Extract provided »

□ □ □

You can get yourself a state pension forecast to show where the gaps are on the government website.

If you were eligible for certain benefits such as Child Benefit or Universal Credit during these gaps, then you may be able to backdate a claim for these benefits and get a National Insurance credit and so plug these gaps for free.

For the full list of reasons you may have holes in your record, see our handy round-up.

You can also pay for voluntary NICs to plug the gaps and in turn get you more cash over your retirement.

Plus, for a limited time, you can backfill holes from 2006 to 2016 but the deadline to do this is on July 31.

After that, you'll only be able to top up for the previous six years.

However, it's important you check with DWP before handing over any money as they can confirm whether doing so will actually boost your state pension.

2. Start early

When it comes to pensions, getting in early is key to giving yourself a better chance at a bigger pot.

Helen said: "Pensions are a long-term game and the earlier you can start the better.

"Starting early gives your pension contributions more time to grow and prevents you from having to find space in your budget to make much bigger contributions later."

One of the most beneficial things you can do is have a look at your workplace pension contributions.

Under auto-enrolment, anyone over age 22 who earns more than £10,000 will automatically be signed up to their company's pension scheme.

If you earn less or are younger though, you can still ask to join.

Helen urged: "Make the most of your employer contribution where you can, many employers will only contribute at the minimum level specified under auto-enrolment (currently 3%) but some employers are willing to do more."

This is known as a matching contribution, these employers will boost their contribution if you boost yours.

Over time this can make a significant difference to how much you end up with when you retire.

It is essentially free money from your employer, and you could find your overall contribution increasing without much extra effort from you.

3. Increase contributions where you can

Topping up your contributions to above the 8% limit could make a huge difference when you decide to retire.

Helen explained that putting it to the back of your mind is not advisable.

She said: "It’s easy to apply a 'set and forget' approach to pension contributions but the reality is that you need to contribute more than the current 8% minimum to get a decent retirement income.

"It’s a good idea to assess your finances every time you get a pay increase or move jobs and take it as an opportunity to boost your pension contributions over and above these minimums."

Savings experts have previously revealed that by topping up pension contributions by just 2% more over the course of a career, your pot could go up thousands of pounds.

Of course, making higher contributions would have an even bigger impact on a retirement pot – but even just a 1% increase in contributions would give you a boost.

□ □ □

Written request A »
Write out exactly the lines between the line containing "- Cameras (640" and the line containing "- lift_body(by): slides", including both of those lines, and nothing more.

Data segment »
□ □ □

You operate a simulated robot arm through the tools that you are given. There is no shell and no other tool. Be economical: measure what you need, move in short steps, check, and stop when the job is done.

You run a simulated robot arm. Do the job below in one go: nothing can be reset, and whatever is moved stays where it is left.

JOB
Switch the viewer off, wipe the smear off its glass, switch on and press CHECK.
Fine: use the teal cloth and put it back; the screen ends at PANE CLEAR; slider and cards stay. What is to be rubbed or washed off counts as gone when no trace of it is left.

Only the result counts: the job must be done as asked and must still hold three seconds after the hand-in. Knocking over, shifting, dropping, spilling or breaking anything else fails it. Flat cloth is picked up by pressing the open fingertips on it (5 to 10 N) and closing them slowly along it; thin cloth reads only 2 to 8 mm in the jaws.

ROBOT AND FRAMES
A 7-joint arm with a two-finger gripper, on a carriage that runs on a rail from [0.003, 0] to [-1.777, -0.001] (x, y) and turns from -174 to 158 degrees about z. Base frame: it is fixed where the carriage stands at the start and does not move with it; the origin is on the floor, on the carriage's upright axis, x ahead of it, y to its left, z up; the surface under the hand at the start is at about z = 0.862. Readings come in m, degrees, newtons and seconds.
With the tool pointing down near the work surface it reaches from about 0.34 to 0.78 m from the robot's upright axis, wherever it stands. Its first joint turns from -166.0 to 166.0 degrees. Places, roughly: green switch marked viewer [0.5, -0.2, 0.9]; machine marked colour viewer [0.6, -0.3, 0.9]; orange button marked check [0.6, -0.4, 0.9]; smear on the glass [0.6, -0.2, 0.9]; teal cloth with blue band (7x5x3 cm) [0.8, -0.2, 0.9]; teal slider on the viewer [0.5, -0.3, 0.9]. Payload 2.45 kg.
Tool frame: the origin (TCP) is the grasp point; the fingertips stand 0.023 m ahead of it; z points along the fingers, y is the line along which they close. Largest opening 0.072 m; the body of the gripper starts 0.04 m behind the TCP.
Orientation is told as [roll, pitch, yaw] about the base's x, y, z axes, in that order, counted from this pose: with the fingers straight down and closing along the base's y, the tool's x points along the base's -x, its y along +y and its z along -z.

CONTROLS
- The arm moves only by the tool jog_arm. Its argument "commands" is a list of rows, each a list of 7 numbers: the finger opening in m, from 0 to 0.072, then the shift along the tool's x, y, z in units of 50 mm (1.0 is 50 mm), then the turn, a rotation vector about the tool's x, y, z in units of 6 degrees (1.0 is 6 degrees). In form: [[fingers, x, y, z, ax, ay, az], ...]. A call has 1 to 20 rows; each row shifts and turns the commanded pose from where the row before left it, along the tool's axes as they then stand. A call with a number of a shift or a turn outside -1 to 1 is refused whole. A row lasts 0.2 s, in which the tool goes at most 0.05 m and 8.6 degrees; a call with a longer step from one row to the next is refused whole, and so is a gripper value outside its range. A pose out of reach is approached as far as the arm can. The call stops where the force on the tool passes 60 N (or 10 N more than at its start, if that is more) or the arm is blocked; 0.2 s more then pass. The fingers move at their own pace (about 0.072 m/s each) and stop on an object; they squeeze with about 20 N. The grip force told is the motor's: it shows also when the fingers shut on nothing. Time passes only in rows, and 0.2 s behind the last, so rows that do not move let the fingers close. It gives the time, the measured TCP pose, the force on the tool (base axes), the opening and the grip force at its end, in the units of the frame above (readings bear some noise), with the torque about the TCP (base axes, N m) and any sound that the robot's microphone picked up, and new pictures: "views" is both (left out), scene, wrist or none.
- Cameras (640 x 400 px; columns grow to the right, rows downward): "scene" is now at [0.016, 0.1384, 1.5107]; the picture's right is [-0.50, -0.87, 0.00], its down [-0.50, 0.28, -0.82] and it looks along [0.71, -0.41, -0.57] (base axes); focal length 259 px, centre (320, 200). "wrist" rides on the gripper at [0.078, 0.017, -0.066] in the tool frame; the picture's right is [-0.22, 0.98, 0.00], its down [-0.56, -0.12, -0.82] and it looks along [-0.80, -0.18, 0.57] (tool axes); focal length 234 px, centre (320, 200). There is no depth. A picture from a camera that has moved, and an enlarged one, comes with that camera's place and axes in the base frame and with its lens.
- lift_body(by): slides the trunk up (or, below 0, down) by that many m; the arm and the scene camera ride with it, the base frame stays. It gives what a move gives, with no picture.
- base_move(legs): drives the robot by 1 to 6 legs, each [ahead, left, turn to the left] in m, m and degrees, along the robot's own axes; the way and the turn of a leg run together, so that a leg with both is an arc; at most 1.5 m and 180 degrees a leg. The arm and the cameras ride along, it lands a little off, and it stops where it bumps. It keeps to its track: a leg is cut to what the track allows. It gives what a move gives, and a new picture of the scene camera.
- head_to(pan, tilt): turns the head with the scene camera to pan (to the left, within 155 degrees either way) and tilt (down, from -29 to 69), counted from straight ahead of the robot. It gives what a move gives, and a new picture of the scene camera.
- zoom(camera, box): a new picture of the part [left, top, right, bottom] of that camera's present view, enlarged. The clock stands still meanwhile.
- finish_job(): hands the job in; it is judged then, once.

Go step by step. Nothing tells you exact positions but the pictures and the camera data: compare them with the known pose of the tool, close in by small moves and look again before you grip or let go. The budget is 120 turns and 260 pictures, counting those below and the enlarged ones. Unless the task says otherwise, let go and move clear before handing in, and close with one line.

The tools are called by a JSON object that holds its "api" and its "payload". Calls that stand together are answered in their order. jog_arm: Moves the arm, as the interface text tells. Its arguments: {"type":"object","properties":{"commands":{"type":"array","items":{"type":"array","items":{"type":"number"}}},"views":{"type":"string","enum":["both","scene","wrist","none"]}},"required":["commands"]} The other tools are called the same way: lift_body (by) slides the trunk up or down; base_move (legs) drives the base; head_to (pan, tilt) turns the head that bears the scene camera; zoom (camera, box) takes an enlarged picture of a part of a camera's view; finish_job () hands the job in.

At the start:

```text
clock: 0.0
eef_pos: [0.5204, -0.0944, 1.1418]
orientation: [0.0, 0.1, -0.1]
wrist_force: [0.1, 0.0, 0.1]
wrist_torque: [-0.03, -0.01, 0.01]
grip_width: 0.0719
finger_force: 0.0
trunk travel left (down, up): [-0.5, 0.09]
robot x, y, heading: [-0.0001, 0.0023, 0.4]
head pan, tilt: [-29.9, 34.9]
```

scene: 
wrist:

□ □ □

Written request B »
Take up the extract provided again after its last words.

Final answer A »
- Cameras (640 x 400 px; columns grow to the right, rows downward): "scene" is now at [0.016, 0.1384, 1.5107]; the picture's right is [-0.50, -0.87, 0.00], its down [-0.50, 0.28, -0.82] and it looks along [0.71, -0.41, -0.57] (base axes); focal length 259 px, centre (320, 200). "wrist" rides on the gripper at [0.078, 0.017, -0.066] in the tool frame; the picture's right is [-0.22, 0.98, 0.00], its down [-0.56, -0.12, -0.82] and it looks along [-0.80, -0.18, 0.57] (tool axes); focal length 234 px, centre (320, 200). There is no depth. A picture from a camera that has moved, and an enlarged one, comes with that camera's place and axes in the base frame and with its lens.
- lift_body(by): slides the trunk up (or, below 0, down) by that many m; the arm and the scene camera ride with it, the base frame stays. It gives what a move gives, with no picture.

Final answer B »
It's important to note that even if you're already quite far into your career, adding a little extra to your fund each month will help.

If you're unsure how much you can top up, it's best to consult experts and make sure you can afford the increase too.

4. A LISA may be nicer

A Lifetime ISA – or a LISA – could be the answer to your money-saving prayers, but there are some drawbacks.

The LISA was introduced to help young people save for a first home and/or retirement.

They can be a good alternative or addition to a pension for retirement planning.

A LISA can be opened by anyone aged between 18 and 39.

You can use it to save up to £4,000 a year, towards either a first home or retirement.

Savers with a LISA will get a bonus of up to £1,000 a year on top from the government – or 25% of whatever you put in. 

You can contribute up until the age of 50 and for retirement purposes, you can access it from 60.

There’s no employer contribution as with a pension but it can operate as a decent supplement to retirement saving for people who already have a workplace pension.

Helen said: "The self-employed could also find it very useful as the bonus works in the same way as basic rate tax relief and they can access the money in times of financial stress albeit subject to a 25% penalty."

That's the downside – if you need to access it for a reason other than for your first home purchase or retirement then you'll be charged a 25% penalty that not only removes the bonus but also some of your hard-earned savings.

Another thing to consider is that due to the age restrictions on when you can take a LISA out and when you can contribute to it – you're limited on how much you can put in over the lifetime of the account.

This is particularly important to note if you're expecting to reach your peak earning potential in your 50s – such as when you reach a higher level in your career.

For a more in-depth look at LISAs and the potential benefits and drawbacks, see our story.

What may not work so well

Relying on property

Something to be wary of when you're planning your retirement is to rely too heavily on property.

Helen explained: "We’ve seen stellar returns from property over the years and this has prompted many people to declare that property is their pension.

"However, be wary of the ongoing costs of being a property owner such as maintenance and periods where property is unoccupied as this could take a chunk out of your returns."

Similarly, the costs of buying and selling property can be high.

"It’s also better to diversify your risk across different asset classes so having your retirement fund invested solely in property could give you a nasty shock if the market turns," Helen warned.

Pensions here, there and everywhere

Chances are, throughout your career, you'll have enrolled in more than one workplace pension scheme.

If this is the case and you actually have multiple then keeping track of them could be difficult.

Helen said: "You may have contributed diligently to your pensions throughout your working life but if you have accumulated several over the years then you may lose track and potentially lose out on valuable retirement income."

She added that recent research from the Pensions Policy Institute (PPI) put the value of lost pensions at around £26billion.

You can choose to consolidate pensions to make it easier to keep track or just make sure your providers have up-to-date contact details for you.

It’s also worth making sure these pensions are working as hard as possible.

"A look under the bonnet may find high fees or lacklustre investment returns," Helen warned.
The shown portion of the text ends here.